-- GIVEN DATA start --

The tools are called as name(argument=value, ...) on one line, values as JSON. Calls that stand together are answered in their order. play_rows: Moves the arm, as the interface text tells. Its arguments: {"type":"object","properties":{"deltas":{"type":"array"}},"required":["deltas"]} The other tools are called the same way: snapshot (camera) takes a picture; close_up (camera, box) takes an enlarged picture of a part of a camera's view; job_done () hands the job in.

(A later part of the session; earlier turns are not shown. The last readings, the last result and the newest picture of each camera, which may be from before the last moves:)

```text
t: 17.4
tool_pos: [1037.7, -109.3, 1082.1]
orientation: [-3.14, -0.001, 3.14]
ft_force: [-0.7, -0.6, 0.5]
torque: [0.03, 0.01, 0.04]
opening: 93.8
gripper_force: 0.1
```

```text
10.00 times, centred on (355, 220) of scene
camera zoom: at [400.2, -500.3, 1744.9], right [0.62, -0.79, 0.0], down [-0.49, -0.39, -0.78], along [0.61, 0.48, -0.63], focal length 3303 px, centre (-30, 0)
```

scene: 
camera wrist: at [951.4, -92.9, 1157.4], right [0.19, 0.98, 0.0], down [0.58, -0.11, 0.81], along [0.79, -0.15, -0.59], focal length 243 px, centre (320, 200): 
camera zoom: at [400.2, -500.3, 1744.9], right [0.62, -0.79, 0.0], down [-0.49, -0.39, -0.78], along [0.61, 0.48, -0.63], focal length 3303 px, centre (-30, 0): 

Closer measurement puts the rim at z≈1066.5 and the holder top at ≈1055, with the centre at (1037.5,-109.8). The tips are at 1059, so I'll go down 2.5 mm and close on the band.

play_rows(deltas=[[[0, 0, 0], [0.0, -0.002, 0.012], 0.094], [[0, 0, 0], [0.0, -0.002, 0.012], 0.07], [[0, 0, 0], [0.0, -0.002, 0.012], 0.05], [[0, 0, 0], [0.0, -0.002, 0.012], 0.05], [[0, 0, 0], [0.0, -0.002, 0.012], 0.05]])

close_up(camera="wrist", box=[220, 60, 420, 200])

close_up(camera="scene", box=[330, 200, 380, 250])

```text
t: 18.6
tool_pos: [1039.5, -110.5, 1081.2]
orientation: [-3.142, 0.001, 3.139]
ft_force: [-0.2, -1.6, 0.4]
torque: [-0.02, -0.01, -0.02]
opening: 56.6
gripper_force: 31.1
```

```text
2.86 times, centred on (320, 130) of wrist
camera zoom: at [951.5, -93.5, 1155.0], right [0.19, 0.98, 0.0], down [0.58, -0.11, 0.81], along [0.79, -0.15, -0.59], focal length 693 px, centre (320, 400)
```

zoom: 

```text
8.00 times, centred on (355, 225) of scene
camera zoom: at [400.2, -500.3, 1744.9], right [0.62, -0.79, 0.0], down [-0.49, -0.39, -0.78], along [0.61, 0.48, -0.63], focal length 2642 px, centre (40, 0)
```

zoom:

-- GIVEN DATA end --

### OBJECTIVE
Starting at the first line of the listing, retype every line up to and including the one with "camera wrist: at".

### COMPLETE OUTPUT
The tools are called as name(argument=value, ...) on one line, values as JSON. Calls that stand together are answered in their order. play_rows: Moves the arm, as the interface text tells. Its arguments: {"type":"object","properties":{"deltas":{"type":"array"}},"required":["deltas"]} The other tools are called the same way: snapshot (camera) takes a picture; close_up (camera, box) takes an enlarged picture of a part of a camera's view; job_done () hands the job in.

(A later part of the session; earlier turns are not shown. The last readings, the last result and the newest picture of each camera, which may be from before the last moves:)

```text
t: 17.4
tool_pos: [1037.7, -109.3, 1082.1]
orientation: [-3.14, -0.001, 3.14]
ft_force: [-0.7, -0.6, 0.5]
torque: [0.03, 0.01, 0.04]
opening: 93.8
gripper_force: 0.1
```

```text
10.00 times, centred on (355, 220) of scene
camera zoom: at [400.2, -500.3, 1744.9], right [0.62, -0.79, 0.0], down [-0.49, -0.39, -0.78], along [0.61, 0.48, -0.63], focal length 3303 px, centre (-30, 0)
```

scene: 
camera wrist: at [951.4, -92.9, 1157.4], right [0.19, 0.98, 0.0], down [0.58, -0.11, 0.81], along [0.79, -0.15, -0.59], focal length 243 px, centre (320, 200): 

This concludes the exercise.